___ DOCUMENT TEXT ___

Medium-priced homes often include some remodeling. It is common to find a home with an upgraded kitchen or bath or both, but a trip to the basement might reveal a different picture.
My goal is to bring to your attention upgrades that at first glance may not be as exciting as a new kitchen or bath, but cost much less and will have a positive effect on quality of life, add value to your home, and save money over the long term.
As the price of housing in San Francisco has continued to rise, buyers are forced to choose smaller homes. Everyone is challenged to stretch their imaginations to make every square inch of space count. Often I tell my new buyers that any place that sells home-organizer systems is worth a visit to warm up their minds to city living, where space is at a premium.
It is common knowledge that a coat of paint is the most economical way to make a positive change in the look and feel of a home. Next in line, there is the kitchen and bath remodel. Often in no time at all, the idea of knocking down a wall to make an open floor plan becomes a “must have.” What started out to be a $25,000–100,000 remodel can double or triple in cost if you don’t keep a tight grip on your budget.
Basements normally do not get buyers excited, but I hope my column will give you food for thought. To get an idea of the cost to replace a gravity furnace and a water heater, I checked in with a client who recently bought a single-family home and had made the switch to a new furnace and tankless water heater. He told me It cost $17,500 for both, including labor. This was a high-end furnace (97 percent efficiency modulating 3.5 ton 80,000 BTU) with a HEPA filter and humidifier attached. The cost included removal of old furnace and asbestos. I found at the low end a new furnace could cost as little as $3,500 (not including removal of old furnace and ducting).
The interesting thing with this particular buyer is that he passed up many homes that had nice remodels because they had an old gravity furnace with asbestos-covered ducts. He was afraid of the health hazards related to asbestos and asbestos removal. Eventually he found a beautiful home that had everything his family needed. It also had the original gravity furnace complete with asbestos-covered ducts. My client found that asbestos removal is closely controlled by the government and can be done safely. This old furnace, heating ducts, and water heater were something that could not only be replaced, but liberated space to use for another purpose.

___ DATA SECTION ___

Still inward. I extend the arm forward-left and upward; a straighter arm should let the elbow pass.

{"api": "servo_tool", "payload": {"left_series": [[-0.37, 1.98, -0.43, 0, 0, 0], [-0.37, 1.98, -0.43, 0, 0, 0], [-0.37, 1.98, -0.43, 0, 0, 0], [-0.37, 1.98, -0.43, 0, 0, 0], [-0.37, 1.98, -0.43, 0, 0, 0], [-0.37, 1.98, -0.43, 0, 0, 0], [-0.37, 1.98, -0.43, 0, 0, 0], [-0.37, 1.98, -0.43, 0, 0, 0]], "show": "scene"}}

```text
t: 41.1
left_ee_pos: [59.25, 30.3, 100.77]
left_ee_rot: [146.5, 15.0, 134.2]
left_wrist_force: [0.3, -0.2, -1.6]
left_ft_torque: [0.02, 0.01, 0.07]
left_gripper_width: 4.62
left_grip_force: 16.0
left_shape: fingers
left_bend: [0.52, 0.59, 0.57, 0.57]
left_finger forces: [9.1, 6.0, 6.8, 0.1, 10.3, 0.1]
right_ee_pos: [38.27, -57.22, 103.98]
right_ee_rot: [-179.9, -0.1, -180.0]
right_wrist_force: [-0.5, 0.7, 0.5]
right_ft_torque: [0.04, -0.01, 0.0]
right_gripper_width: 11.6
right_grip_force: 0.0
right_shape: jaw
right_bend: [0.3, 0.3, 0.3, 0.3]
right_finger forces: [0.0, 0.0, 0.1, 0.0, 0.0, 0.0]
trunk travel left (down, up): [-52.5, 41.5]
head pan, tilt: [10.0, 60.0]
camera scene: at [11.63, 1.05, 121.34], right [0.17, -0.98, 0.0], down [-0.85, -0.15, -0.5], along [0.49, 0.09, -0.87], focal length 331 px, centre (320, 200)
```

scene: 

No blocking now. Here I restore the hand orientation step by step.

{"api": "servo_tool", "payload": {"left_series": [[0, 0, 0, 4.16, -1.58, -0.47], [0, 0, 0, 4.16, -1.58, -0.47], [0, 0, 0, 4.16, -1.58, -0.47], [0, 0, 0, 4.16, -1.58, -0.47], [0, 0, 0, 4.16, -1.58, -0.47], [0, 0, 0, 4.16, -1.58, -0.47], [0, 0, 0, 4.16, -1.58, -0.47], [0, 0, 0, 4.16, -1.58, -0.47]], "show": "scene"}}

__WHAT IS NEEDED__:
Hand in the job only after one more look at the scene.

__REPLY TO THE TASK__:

___

__WHAT IS NEEDED__:
Continue the document text from where it stops.

__REPLY TO THE TASK__:
A 60-year-old gravity furnace and an old water heater will take up considerably more floor space than a new energy-efficient furnace and tankless water heater. Also, an old furnace will more likely than not have large asbestos-wrapped ducts taking up headroom in the basement. Considering that the average price per square foot of a home is running at more than $1,000, every inch of floor space liberated is money in the bank and provides new opportunity.
When I asked my buyer how much space he gained when he upgraded the furnace and water heater, he said “Probably around 100 square feet actual space, but really more than that because the old furnace was taking up a lot of space in the middle of the basement, while the new (much smaller) one is against a wall. Also, the new ducting is recessed in the ceiling. The old ducting was chewing up ceiling height.”
The end result was a large open basement ready to develop into a garden apartment, making $17,500 seem like a small price to pay for the positive upgrade with benefits of enjoying a warm home and instant hot water at a reduced cost.
The moral to this story is quite simple: Check out the basement closely when you are considering making an offer on a home. Do not let an old furnace or ancient water heater scare you off. I know buyers today like to do their own research. I found many websites that had detailed calculators to compare the energy savings and cost of a new furnace and instant hot water heater to old energy hogs. This does not include added value to your home by liberating space or the benefit of being warm and cozy in the winter in your home.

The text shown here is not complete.